---------- Selected extract ----------

A bold and perhaps off-putting title, I'll admit. ๐
No woo woo here, versus bootleg DIY neuroscience.
Basically the mind doesn't see reality directly, but rather a view filtered via memories, patterns of meaning from various senses.
For example, wetness comes from pressure, texture and temperature. The sense of depth from bifocal vision, movement through space.
Neuroscience in the areas of sensory substitution expansion and addition since the 60s has shown how by continually giving new but relevant/contextual patterns into an existing sense, the mind will construct new ones "psychically" (neuronal growth, learned engrams takes time - week-month of wear like one would glasses)
This also changes concept space, perception - a blind person can't solve problems visually, a deaf person has trouble with symphony.
This is sort of like learning the language of a sense, in the same way language once learned is no longer just letters, sentence structures versus the landscapes of ideas "seen" through those underlying patterns.

---------- Data segment ----------

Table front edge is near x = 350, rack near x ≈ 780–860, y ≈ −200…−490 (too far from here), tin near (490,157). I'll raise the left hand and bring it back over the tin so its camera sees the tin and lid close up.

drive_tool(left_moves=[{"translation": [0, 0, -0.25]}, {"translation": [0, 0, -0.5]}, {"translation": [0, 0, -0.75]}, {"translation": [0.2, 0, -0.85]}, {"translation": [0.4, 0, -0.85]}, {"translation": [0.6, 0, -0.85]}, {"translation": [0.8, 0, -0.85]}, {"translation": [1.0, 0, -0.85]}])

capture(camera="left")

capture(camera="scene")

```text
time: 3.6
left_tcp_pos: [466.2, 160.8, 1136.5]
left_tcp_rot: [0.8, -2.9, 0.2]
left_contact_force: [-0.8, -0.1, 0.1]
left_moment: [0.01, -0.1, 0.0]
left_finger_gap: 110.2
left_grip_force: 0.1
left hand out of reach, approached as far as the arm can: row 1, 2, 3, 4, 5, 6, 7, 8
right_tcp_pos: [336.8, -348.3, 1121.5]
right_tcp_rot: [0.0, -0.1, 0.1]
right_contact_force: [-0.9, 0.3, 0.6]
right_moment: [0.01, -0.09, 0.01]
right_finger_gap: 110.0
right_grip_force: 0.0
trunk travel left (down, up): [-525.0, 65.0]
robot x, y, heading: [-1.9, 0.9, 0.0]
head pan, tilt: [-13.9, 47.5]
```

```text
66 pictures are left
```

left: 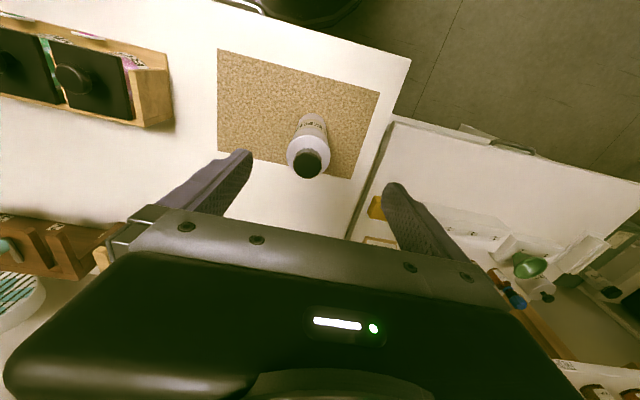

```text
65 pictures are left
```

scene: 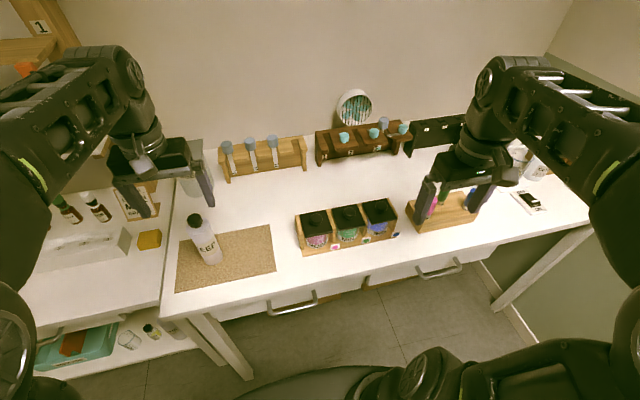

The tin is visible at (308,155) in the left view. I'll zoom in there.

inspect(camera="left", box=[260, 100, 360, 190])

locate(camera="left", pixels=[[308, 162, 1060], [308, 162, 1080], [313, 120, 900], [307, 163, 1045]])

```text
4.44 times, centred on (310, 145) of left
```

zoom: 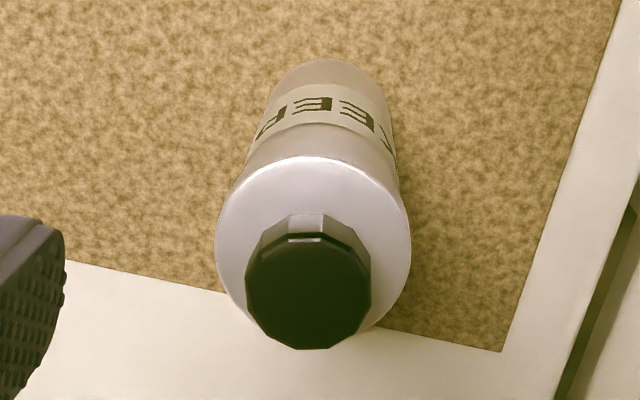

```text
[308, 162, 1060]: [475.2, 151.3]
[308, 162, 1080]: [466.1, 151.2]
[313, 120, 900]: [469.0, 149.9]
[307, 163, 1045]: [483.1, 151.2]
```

----------

→ **Your objective**: Continue the selected extract from where it stops.

→ **Response**:
The wristbands convert modular sensor data (or wireless) to haptic vibration patterns continually. So for example when using thermal array sensors, it will give me not just expanded thermal but also spatial information of where people move out of view. (spidey sense!) This is due to how the mind constructs maps of reality both environmental but conceptual as well (place/grid cells if into neuroscience). More information, different information is afforded to each perceptual manifold.
So I know when items have recently been outdoors, where people have recently sat or touched things. What vehicles outside have recently been parked. So much conceptual information abounds.
Reality is strange, and so are we. So much is possible, by asking different questions, taking new perspectives on things.
Happy to expand more, share more details/explain in depth more, link to papers if really interested, but that's the very short short of it.